Though we’ve supposedly provided our final word regarding ESPN’s policy regarding the reporting of civil lawsuits not accompanied by criminal charges, we’re still monitoring the reaction to the situation.
John Gonzalez of the Philadelphia Inquirer takes a great look at the situation, including a quote from ESPN vice president and director of news Vince Doria, who confirms that there is no black-and-white rule in these matters, despite an initial (and horribly inept) effort by ESPN to sell the notion that the network was merely adhering to a clear, non-discretionary internal policy.
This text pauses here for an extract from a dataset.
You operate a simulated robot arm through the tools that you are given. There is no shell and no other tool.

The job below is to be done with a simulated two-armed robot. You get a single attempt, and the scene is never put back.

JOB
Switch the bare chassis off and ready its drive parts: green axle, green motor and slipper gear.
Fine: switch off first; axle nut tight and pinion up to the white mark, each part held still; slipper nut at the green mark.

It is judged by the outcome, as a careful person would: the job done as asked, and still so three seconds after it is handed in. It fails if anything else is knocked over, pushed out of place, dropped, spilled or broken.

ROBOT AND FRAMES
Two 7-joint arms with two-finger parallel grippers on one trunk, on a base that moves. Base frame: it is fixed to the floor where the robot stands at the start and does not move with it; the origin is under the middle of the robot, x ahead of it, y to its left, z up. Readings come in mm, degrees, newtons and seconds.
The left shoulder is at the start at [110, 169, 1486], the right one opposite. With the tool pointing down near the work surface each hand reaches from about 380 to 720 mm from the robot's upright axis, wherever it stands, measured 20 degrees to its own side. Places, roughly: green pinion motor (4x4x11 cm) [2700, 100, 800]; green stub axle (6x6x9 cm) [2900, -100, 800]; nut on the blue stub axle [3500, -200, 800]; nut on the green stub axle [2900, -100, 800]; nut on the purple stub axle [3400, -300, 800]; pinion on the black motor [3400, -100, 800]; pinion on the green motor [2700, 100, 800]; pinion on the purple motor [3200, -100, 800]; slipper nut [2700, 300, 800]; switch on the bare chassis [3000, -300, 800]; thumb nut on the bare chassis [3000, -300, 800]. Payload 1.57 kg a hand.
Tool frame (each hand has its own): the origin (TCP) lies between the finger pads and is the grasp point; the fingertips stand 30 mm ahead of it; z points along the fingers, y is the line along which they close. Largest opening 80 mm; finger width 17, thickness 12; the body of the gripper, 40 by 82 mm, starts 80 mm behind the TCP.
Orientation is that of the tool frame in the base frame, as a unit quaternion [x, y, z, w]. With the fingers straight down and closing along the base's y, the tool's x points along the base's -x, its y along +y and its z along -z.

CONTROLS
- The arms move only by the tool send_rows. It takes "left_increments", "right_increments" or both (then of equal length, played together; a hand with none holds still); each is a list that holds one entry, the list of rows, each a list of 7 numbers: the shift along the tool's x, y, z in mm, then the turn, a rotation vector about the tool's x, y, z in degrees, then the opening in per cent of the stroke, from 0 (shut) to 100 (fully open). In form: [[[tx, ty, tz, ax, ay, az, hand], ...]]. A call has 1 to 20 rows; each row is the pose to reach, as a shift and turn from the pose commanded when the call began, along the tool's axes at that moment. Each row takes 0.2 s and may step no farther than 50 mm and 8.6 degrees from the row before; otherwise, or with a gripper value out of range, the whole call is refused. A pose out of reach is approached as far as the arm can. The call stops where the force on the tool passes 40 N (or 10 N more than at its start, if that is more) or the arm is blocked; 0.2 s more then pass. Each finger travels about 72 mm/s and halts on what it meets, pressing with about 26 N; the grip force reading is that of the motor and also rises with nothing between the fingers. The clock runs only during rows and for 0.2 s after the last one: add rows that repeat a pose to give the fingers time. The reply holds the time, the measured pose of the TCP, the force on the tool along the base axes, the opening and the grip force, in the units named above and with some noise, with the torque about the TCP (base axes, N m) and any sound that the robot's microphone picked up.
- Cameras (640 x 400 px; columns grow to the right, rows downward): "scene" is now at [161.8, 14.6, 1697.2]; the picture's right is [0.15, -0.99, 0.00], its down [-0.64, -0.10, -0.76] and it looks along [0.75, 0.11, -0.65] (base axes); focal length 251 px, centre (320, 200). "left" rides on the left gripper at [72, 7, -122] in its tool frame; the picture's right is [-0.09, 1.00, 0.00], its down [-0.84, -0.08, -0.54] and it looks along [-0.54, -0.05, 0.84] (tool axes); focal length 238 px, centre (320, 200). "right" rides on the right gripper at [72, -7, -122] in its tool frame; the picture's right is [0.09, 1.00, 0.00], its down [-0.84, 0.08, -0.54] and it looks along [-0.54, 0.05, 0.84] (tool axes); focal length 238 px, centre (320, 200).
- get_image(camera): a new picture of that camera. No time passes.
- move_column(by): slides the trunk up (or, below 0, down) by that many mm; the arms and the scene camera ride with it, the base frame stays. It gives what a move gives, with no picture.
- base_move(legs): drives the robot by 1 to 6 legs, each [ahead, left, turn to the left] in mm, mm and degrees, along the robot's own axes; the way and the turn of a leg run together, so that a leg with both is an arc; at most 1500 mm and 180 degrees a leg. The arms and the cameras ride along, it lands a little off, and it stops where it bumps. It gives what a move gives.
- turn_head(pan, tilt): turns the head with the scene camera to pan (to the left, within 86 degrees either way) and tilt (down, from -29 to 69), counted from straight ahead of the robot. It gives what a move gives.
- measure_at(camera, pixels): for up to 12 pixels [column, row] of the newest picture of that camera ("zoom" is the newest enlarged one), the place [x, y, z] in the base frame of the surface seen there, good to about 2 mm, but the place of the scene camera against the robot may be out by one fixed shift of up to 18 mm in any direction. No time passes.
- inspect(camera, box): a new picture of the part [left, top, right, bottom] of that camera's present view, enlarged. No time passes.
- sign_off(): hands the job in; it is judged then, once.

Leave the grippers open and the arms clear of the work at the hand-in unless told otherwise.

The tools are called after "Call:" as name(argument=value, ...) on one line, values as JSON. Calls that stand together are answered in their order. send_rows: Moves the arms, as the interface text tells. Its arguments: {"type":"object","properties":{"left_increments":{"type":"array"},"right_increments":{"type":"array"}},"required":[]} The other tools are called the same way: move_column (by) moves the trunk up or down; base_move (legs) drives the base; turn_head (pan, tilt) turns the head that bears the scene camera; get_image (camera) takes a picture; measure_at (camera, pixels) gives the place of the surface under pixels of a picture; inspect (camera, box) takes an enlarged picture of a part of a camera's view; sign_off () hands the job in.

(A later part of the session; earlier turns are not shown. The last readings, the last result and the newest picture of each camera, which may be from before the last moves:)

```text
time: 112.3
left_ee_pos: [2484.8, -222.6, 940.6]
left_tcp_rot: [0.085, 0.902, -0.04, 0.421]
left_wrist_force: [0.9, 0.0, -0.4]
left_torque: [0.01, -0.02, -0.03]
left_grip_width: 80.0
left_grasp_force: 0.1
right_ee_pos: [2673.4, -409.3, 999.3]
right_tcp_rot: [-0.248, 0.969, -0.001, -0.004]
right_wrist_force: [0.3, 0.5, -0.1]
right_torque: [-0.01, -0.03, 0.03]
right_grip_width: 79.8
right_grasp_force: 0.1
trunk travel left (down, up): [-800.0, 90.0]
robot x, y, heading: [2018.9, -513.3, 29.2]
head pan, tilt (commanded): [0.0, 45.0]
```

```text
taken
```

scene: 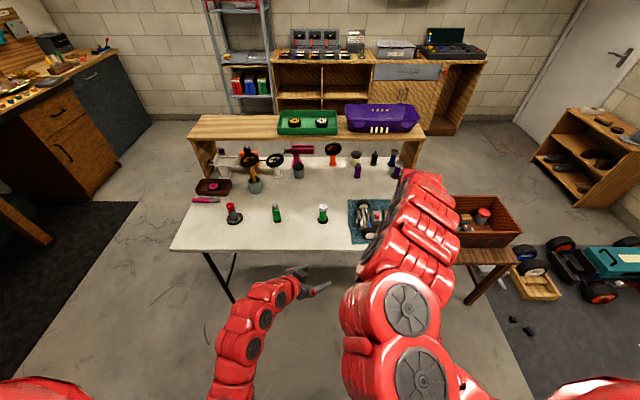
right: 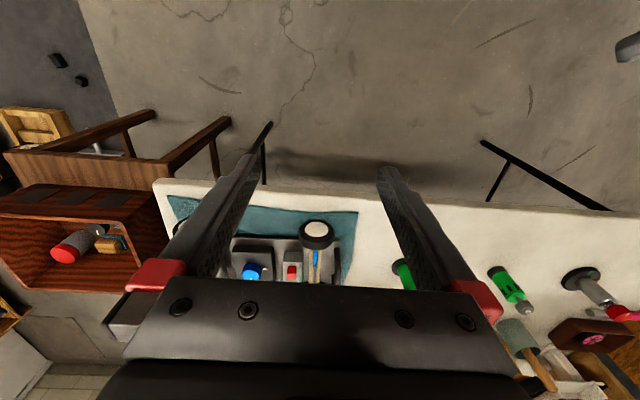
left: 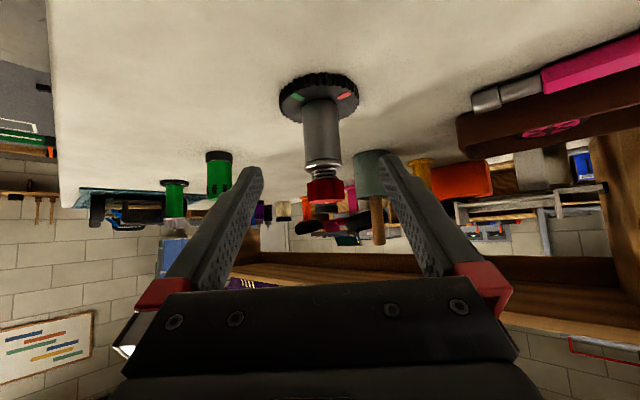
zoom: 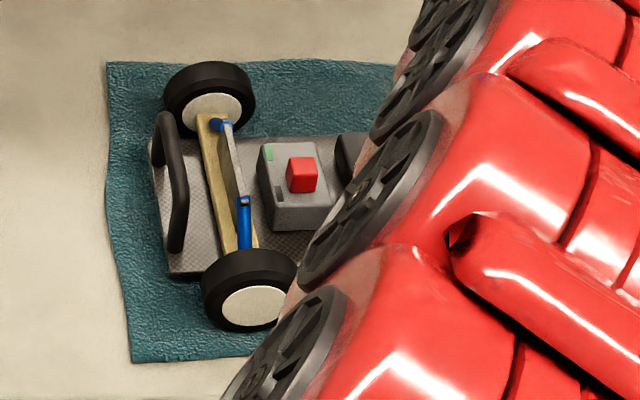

Doria also told the Wall Street Journal that, in the end, he made the decision to duck the story.
“Those are the things that I think are damaging to reputations, and I think you need to know more about them before you report them,” Doria said. “As it stands right now, today, we don’t think it meets our standard of reporting.”
But did ESPN feel the same way when Mike Fish recently reported the dismissal of a civil lawsuit alleging that Roberto Alomar gave his girlfriend AIDS? Speaking of Fish, did ESPN consider whether it was “damaging . . . reputations” when Bristol went bonkos for the unsubstantiated (and ultimately retracted) allegation that the Patriots had cheated the Rams out of a Super Bowl win?
Here’s the reality. Though his motivations are subject to debate and likely will never be known, Doria got it wrong this time.
And plenty of ESPN employees know it.
“People were going insane,” an ESPN source told Gonzalez. “FOX News was doing the story. The AP had it. And they wouldn’t even let us mention it. You can’t ignore the story. It needs to be on SportsCenter. It makes us look bad. It’s not a topic for discussion, but you have to acknowledge that it’s being reported, that the story exists.”
An ESPN source summed it up more succinctly for us: “This is embarrassing.”
As another person with connections to Bristol explained it, once Commissioner Roger Goodell acknowledged that the league “will look into” the allegations, it became a story that ESPN had no choice to acknowledge.
But they didn’t, and to our knowledge they still haven’t.
Regardless of whether they ever do, has it ever been any more clear that we need a viable, national competitor for the self-described “Worldwide Leader”?